**** Material
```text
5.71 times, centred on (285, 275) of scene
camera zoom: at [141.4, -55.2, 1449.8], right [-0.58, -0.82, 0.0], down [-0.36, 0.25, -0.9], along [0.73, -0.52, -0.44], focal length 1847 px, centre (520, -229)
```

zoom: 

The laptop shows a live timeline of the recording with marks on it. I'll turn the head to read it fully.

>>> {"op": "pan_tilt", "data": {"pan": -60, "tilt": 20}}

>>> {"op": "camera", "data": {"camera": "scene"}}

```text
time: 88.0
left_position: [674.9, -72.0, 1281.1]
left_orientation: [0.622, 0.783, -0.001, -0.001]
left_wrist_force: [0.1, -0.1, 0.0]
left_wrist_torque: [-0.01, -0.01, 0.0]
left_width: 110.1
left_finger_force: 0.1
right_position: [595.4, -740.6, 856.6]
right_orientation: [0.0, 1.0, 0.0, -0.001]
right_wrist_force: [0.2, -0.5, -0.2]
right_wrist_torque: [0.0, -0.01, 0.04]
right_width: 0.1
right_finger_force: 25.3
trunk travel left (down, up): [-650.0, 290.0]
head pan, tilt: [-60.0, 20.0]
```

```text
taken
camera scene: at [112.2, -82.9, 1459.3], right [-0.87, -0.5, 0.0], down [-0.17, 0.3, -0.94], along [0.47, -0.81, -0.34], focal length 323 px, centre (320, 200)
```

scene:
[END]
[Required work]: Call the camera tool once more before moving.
********
**** Page
Discussion in 'Lawn Care/Landscaping' started by chassis, Jun 22, 2006.

  1. chassis

    chassis Engineer

    SE Pennsylvania
    Despite all my efforts to attack crabgrass before it emerged in early spring, I still have quite more of it than I would like. I did the pre-emergent treatment(s) and it seemed to make very little difference.

    One issue I think I have is that the past winter did not kill the crabgrass. It just withered a bit but came back again. Therefore I think alot of my crabgrass is more than one year old.

    I used alot of post-emergent killer last year, and it killed some of it but not all. And I think it had a detrimental effect on my "good" grass. I understand that post-emergent crabgrass killer will kill good grass if applied too heavily.

    So what are my options.. Pulling it out is not completely practical, although I believe it would work in smaller areas. In some patches (20' x 20') almost all the grass is crab, so pulling it or killing it would really mean starting over in that area.

    Any suggestions are appreciated.
  2. Bob NH

    Bob NH In the Trades

    New Hampshire
    I got a pint of Green Light brand 47% MSMA crabgrass killer at WalMart last week. It is potent stuff and a little bit goes a long way. For about $9 you can kill a 12,000 sq ft area of crabgrass. It also kills a long list of other grassy weeds.
********
[Required work]:
**1)** Take the page and repeat only what runs from "One issue I" through "applied too heavily.".
**2)** Supply the part of the page that comes after its last sentence.

[Written answers]:
**1)**
One issue I think I have is that the past winter did not kill the crabgrass. It just withered a bit but came back again. Therefore I think alot of my crabgrass is more than one year old.

    I used alot of post-emergent killer last year, and it killed some of it but not all. And I think it had a detrimental effect on my "good" grass. I understand that post-emergent crabgrass killer will kill good grass if applied too heavily.

**2)**
    But BEWARE! "Injury may occur to Bluegrass and Fescue." Bermuda and Zoysia are ok if well establishied. It will kill Centipede and St.Augustine.

    I use it where the crabgrass is dominant and displacing everything else.
  3. prashster

    prashster New Member

    Crabgrass is an annual plant. It dies in the winter. Yr plants are not one year old, but the result of seeds being sown last fall.

    My advice is to plan on a year for getting rid of it, and don't look for immediate results.

    From now until the fall, pull out as many plants as you can - a little at a time. Spot seed 'good grass' into the void. Crabgrass sows its seeds in the early fall. As you near the end of summer, step up the intensity. Focus on mature plants that have tufty seed pods at the tips. You want to prevent those seeds from being planted. Don't waste time on 'new' plants. They'll die on their own.

    In the mid fall, overseed yr lawn with 'good' grass. Fertilize and water the heck out of it. Crabgrass doesn't thrive @ this time, so this is the best time to establish new lawn - which is ultimately the best way to prevent cgrass.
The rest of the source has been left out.